### Document passage
▼

With production for Season 2 of “Euphoria” delayed due to the pandemic, the show put out two “special bridge episodes” in December and January. The first hourlong episode focused on Zendaya’s Rue and her addiction recovery; the second on Hunter Schafer’s character Jules. While acting categories are limited to full season arcs, as a co-writer of the episode with show creator Sam Levinson, Schafer is eligible for an Emmy nomination for writing.
“Part 2: Jules” or “Fuck Anyone Who’s Not a Sea Blob” is framed around a single counseling session, with Schafer acting opposite HBO favorite Lauren Weedman (“Hacks,” “Looking”) as her therapist. The session, and the episode, sees Jules exploring her complicated romantic feelings towards Rue, her abandonment by her mother, and her shifting ideas around her outward expression of gender. Jules opens the session with a blunt admission, telling her therapist she is thinking about stopping taking her hormone blockers.

▲

### Actions to take
1) Reproduce the wording of the document passage between "With production for" and "nomination for writing.", with both ends included.
2) Continue the document passage from where it stops.

### Data
▼

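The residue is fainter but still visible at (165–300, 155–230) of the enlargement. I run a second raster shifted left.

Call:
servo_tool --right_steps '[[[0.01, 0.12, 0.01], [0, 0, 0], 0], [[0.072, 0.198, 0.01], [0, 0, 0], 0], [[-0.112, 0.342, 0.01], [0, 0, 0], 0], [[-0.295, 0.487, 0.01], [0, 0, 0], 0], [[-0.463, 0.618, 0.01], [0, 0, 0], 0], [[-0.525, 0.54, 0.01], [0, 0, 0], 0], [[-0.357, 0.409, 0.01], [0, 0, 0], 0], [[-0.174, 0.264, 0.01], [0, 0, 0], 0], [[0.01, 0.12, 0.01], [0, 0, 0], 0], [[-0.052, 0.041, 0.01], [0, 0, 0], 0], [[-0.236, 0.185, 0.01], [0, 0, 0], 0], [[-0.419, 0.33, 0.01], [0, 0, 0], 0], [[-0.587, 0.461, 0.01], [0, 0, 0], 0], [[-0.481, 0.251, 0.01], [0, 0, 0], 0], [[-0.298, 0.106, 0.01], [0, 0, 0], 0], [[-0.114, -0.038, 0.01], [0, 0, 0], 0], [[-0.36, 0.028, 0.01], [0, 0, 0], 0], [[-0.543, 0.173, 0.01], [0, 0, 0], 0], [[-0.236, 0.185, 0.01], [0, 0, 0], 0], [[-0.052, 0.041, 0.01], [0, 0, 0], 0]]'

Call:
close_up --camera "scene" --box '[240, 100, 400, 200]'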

▲
▼

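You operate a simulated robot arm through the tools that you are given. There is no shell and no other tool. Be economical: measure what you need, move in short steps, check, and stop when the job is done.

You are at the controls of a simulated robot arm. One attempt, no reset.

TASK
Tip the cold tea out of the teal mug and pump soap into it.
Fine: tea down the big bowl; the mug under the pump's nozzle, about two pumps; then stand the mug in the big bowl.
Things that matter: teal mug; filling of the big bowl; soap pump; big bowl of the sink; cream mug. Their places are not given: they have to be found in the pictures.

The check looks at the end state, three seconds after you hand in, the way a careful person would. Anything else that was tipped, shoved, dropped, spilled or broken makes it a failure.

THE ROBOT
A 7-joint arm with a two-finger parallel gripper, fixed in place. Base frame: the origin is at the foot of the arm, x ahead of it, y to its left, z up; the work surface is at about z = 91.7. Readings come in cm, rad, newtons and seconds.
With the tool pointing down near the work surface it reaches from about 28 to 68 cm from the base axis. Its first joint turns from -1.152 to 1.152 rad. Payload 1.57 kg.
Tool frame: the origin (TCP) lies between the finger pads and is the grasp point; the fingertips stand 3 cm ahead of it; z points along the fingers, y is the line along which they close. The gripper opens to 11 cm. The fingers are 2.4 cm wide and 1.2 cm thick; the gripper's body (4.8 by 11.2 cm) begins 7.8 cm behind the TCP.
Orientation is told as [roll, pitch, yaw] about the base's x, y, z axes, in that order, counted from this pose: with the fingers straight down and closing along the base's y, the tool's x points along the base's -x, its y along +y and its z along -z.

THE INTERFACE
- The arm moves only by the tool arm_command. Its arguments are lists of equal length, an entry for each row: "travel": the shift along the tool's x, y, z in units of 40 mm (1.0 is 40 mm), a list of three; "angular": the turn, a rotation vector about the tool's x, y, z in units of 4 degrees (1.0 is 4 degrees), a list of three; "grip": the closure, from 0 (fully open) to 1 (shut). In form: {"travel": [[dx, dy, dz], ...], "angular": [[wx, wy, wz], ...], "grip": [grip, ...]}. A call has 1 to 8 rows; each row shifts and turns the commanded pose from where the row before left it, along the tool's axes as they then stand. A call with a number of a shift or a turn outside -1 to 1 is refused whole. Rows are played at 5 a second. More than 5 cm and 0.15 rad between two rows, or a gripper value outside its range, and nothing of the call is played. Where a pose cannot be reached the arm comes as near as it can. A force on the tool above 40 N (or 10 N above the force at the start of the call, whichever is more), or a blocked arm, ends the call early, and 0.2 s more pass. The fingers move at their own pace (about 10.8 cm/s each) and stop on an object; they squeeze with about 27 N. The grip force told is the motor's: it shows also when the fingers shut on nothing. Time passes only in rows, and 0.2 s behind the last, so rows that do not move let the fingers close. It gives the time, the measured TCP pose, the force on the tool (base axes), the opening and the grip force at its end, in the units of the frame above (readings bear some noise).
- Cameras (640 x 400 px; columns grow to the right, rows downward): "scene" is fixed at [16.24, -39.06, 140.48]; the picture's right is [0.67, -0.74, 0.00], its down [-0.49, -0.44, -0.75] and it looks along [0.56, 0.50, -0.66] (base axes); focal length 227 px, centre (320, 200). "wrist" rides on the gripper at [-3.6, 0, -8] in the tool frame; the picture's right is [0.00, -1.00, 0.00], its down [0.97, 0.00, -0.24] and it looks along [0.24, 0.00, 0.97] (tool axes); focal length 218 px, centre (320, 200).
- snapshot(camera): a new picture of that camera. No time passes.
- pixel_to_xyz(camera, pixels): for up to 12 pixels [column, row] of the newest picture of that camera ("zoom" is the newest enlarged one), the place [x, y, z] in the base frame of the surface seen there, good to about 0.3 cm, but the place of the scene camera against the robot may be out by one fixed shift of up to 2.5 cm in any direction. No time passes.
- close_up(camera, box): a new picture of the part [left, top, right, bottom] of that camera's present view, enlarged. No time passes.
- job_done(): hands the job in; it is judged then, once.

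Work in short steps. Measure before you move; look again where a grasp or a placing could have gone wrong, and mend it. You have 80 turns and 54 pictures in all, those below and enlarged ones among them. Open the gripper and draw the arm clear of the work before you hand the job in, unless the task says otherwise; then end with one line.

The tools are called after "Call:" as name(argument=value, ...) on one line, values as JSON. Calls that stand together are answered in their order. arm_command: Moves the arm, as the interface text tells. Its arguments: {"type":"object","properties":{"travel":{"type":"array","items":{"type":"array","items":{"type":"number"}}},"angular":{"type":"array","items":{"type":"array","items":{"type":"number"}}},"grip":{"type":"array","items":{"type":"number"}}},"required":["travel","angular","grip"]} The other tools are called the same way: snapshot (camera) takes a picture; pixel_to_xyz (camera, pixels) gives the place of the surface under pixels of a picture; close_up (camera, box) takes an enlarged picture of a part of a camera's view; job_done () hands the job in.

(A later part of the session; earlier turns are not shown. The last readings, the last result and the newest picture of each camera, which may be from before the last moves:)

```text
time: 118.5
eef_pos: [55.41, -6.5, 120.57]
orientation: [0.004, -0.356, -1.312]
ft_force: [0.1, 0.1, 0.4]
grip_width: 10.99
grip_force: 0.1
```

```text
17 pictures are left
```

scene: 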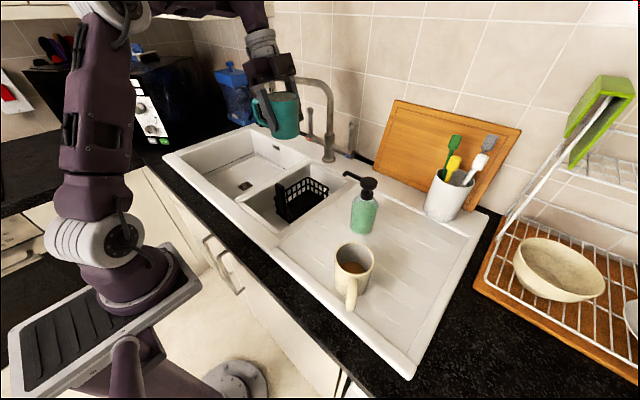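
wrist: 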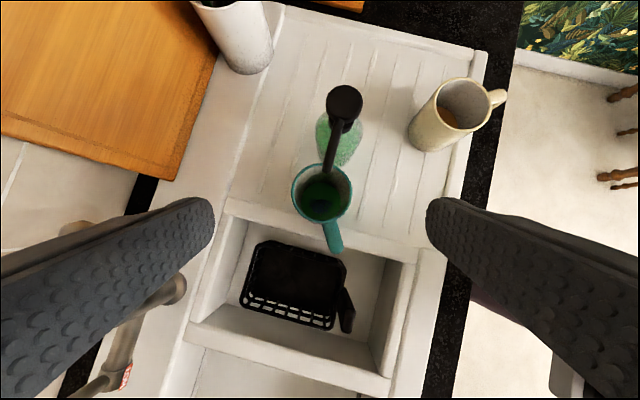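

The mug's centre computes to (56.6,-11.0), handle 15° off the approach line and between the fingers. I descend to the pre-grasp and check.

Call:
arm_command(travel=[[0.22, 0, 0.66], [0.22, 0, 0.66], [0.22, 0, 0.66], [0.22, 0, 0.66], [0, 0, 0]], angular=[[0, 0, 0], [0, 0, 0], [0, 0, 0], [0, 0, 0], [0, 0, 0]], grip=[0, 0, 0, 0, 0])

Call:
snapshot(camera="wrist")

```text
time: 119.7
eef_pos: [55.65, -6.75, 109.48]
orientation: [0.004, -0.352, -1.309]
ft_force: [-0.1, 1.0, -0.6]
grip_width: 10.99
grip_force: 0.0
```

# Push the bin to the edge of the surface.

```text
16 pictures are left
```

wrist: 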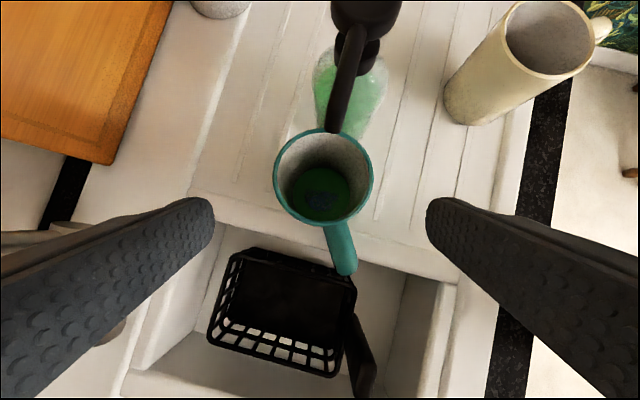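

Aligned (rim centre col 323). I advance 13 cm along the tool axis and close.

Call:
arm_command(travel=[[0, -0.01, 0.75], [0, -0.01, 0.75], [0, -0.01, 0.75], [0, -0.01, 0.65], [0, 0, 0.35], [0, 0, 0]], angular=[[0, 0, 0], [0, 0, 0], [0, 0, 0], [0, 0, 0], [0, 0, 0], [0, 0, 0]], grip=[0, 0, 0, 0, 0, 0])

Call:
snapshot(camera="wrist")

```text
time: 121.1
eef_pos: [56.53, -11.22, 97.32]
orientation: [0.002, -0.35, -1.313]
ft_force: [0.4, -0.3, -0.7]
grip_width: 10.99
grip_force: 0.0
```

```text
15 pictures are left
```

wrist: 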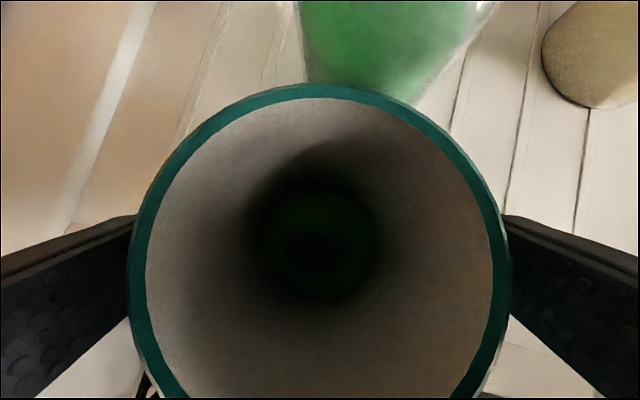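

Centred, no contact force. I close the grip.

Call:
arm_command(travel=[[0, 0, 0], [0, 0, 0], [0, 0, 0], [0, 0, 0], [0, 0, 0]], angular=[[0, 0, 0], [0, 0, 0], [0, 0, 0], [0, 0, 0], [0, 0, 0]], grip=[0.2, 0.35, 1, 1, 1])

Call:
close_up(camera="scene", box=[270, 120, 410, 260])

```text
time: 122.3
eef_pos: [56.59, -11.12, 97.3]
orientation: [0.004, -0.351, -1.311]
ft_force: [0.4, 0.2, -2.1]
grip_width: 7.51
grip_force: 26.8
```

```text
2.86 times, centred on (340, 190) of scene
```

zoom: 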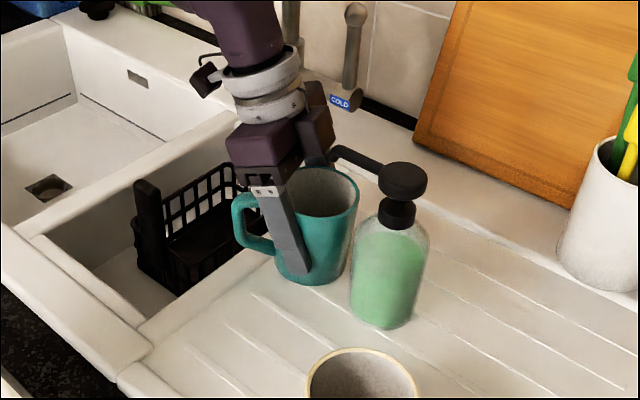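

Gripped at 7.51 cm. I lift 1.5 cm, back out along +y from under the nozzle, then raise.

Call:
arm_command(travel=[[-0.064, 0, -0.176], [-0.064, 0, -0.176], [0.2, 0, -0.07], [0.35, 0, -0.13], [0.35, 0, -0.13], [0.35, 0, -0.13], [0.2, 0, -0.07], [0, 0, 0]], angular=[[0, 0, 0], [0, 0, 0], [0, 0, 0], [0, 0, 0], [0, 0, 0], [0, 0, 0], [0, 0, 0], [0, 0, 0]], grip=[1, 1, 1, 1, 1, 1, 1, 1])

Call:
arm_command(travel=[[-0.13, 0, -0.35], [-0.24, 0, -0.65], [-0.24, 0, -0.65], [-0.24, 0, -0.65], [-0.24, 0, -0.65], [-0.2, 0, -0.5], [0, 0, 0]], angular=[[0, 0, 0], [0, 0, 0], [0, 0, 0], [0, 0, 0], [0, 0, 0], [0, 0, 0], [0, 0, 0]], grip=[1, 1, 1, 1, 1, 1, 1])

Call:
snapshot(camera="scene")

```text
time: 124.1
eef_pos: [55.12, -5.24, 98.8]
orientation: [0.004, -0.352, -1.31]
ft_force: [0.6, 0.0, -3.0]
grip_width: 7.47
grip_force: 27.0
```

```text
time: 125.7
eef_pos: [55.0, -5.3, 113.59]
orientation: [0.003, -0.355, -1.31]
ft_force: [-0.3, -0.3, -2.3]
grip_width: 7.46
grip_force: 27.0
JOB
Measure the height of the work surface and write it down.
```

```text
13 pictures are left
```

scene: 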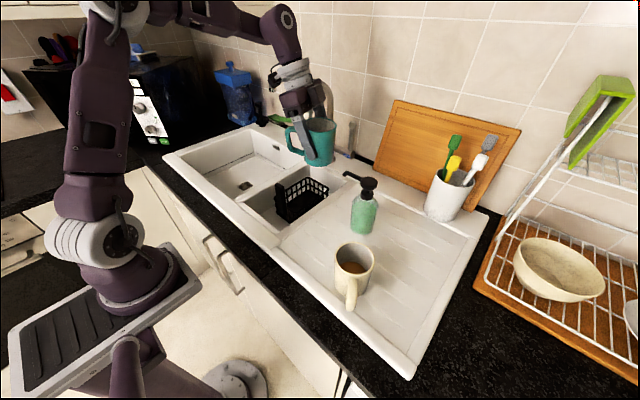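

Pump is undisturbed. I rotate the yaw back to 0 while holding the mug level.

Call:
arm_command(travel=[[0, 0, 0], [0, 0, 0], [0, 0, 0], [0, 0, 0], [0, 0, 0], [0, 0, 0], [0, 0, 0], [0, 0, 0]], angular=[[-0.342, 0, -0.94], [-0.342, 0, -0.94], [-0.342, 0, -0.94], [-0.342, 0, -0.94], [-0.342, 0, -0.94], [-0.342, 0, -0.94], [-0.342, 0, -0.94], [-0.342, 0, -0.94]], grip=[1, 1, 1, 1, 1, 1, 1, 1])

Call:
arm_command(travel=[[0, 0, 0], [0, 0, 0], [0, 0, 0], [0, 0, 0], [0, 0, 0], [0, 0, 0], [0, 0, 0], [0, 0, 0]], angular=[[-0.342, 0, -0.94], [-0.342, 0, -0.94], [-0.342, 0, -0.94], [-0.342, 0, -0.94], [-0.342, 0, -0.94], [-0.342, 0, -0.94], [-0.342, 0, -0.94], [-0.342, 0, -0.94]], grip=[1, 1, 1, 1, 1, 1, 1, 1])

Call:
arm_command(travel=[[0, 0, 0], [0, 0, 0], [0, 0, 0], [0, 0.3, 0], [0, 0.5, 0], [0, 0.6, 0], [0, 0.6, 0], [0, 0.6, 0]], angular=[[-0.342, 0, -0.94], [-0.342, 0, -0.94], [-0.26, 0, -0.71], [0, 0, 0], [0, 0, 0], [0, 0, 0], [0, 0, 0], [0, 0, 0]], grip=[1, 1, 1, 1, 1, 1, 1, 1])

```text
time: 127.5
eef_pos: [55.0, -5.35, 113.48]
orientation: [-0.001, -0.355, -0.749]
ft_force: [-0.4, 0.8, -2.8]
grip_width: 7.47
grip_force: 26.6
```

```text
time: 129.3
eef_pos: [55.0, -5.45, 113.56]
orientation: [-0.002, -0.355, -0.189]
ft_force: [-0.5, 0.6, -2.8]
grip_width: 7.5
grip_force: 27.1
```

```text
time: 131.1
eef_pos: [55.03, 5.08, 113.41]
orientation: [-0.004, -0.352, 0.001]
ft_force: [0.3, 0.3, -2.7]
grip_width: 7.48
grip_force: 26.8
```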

▲

### Exercise responses
1)
With production for Season 2 of “Euphoria” delayed due to the pandemic, the show put out two “special bridge episodes” in December and January. The first hourlong episode focused on Zendaya’s Rue and her addiction recovery; the second on Hunter Schafer’s character Jules. While acting categories are limited to full season arcs, as a co-writer of the episode with show creator Sam Levinson, Schafer is eligible for an Emmy nomination for writing.

2)
“She is still in a constant state of evolution with her gender and her sexuality and with herself,” Schafer said during a recent video interview. “So even the idea of going off hormone blockers alludes to her curiosity of what being trans to her would mean outside of a hormone therapy that can be intended to make you fit into whichever cis side of the gender binary that you are trying to fit into.”
The therapist’s initial response is that Jules is thinking of detransitioning, a controversial subject in the trans community. Jules, and Schafer, quickly pushes back on that assumption.
“It was about her questioning herself and raising valid questions about why she’s moving through her transition the way she is,” Schafer said. “Which is a healthy process, checking in with yourself and asking yourself, ‘Why I’m doing this, and how is this making me feel, and who am I trying to be?’”
For too long, transgender representation in media focused solely on elements of medical transition, wrongly emphasizing the physical body in relation to a person’s gender. For that reason, antennae go up whenever hormones, surgery, or transition are discussed in TV or film, especially in a show as popular as “Euphoria” with such a groundbreaking and beloved trans character as Jules. With Schafer’s name proudly displayed as a writer of the episode, however, viewers can breathe easy knowing these complex conversations were grounded in a trans perspective.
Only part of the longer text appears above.